When I was a kid, there were only three "races". There were Negroes, Caucasians, and--I kid you not--"Mongoloids". Yep, that's what they were called. At least, that's what they were called in 1968 when I was told all of this crap in the 5th grade. I don't know how the concept is taught, or even whether it is taught at all, in the schools nowadays. My son, who will start the eighth grade in the fall, never talks about learning such things at school, and for a 13 year old he seems to be rather refreshingly free of the sorts of prejudices that often afflict children at that age. Perhaps, as evolutionary biology comes to be taught in ever more meaningful ways in the schools, children will figure out for themselves how meaningless the category is.

The concept of race is most often deployed these days for political reasons. It would be rather pointless to have a goal of "greater diversity" at a university if it should turn out to be the case that the trait that one is attempting to diversify is meaningless. We want more African Americans to enroll here not because they have different phenotypes, but because they come from backgrounds that are interesting and diverse and they will make a genuinely positive contribution to the social and intellectual climate at the university. We don't try to recruit more redheads for these reasons, however, even though they are represented in the student population at approximately the same level as African Americans. That ought to puzzle people, but it doesn't because, of course, African Americans, as a group, have had a rather unfortunate history of having been unjustly treated, and it is thought by some to be a legitimate step towards righting past wrongs to make a particular effort at recruiting qualified folks from such groups.

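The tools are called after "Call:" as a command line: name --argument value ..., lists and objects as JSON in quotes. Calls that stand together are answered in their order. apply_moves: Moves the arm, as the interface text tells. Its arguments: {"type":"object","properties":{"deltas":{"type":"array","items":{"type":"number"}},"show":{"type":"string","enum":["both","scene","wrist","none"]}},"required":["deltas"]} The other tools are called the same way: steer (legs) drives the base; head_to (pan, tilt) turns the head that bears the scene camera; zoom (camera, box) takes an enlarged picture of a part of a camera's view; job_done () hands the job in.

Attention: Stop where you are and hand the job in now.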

The outcome of such recruitment, if it is done properly, is arguably better than the outcome of refusing to make such efforts, but I don't think that it is obviously better. The case for it can be made, but it must be made, not assumed. To assume that it is obviously better is in itself a form of racism, and racism is among the greatest social evils of our time. It will be a very long time, I think, before people stop thinking in racial categories, if only because phenotypic differences are so easily observable. But the sooner people can come to believe that there is no such category, that there really is no qualitative difference at all among human persons, the better.